Objective » Please set down all the lines beneath this one exactly, without the pictures.

— Start of Provided data —

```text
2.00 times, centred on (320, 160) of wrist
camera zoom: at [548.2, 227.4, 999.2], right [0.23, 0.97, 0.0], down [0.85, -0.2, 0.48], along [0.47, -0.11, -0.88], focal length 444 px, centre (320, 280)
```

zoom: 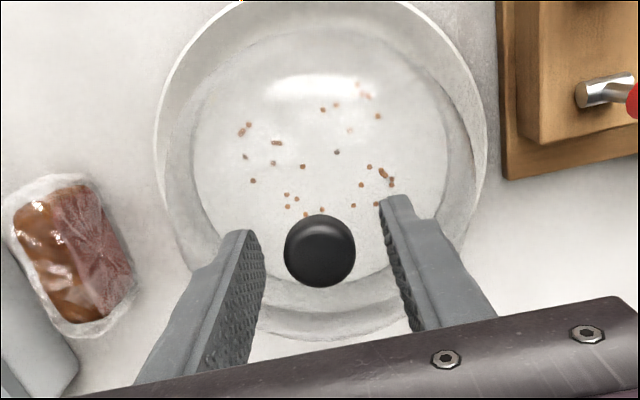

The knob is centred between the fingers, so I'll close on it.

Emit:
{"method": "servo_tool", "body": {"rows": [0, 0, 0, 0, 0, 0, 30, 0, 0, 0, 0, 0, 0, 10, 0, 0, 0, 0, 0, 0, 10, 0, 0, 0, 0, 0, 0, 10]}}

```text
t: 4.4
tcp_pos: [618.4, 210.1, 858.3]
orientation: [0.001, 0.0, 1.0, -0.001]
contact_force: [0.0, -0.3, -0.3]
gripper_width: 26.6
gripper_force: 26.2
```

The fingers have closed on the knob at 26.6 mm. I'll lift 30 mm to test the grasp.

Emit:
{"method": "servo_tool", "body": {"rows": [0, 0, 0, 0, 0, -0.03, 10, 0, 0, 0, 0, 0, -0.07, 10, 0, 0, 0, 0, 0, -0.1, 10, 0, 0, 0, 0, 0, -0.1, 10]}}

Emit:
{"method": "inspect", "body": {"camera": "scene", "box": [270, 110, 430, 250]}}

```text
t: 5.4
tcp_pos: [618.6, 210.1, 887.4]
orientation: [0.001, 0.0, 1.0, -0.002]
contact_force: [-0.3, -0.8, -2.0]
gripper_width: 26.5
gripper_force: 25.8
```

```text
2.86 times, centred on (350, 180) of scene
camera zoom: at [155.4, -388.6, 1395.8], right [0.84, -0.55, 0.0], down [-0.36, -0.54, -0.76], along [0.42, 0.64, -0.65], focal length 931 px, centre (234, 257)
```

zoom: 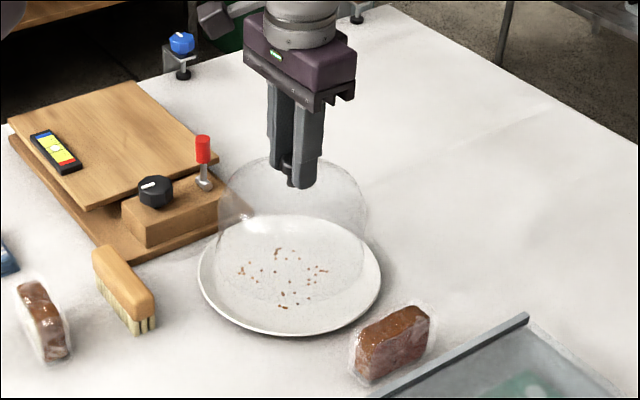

— End of Provided data —

Answer to this exercise »
```text
2.00 times, centred on (320, 160) of wrist
camera zoom: at [548.2, 227.4, 999.2], right [0.23, 0.97, 0.0], down [0.85, -0.2, 0.48], along [0.47, -0.11, -0.88], focal length 444 px, centre (320, 280)
```

zoom: 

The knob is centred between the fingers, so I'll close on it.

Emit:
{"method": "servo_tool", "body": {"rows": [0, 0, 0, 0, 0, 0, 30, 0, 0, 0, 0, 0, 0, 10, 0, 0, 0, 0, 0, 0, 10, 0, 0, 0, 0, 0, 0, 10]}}

```text
t: 4.4
tcp_pos: [618.4, 210.1, 858.3]
orientation: [0.001, 0.0, 1.0, -0.001]
contact_force: [0.0, -0.3, -0.3]
gripper_width: 26.6
gripper_force: 26.2
```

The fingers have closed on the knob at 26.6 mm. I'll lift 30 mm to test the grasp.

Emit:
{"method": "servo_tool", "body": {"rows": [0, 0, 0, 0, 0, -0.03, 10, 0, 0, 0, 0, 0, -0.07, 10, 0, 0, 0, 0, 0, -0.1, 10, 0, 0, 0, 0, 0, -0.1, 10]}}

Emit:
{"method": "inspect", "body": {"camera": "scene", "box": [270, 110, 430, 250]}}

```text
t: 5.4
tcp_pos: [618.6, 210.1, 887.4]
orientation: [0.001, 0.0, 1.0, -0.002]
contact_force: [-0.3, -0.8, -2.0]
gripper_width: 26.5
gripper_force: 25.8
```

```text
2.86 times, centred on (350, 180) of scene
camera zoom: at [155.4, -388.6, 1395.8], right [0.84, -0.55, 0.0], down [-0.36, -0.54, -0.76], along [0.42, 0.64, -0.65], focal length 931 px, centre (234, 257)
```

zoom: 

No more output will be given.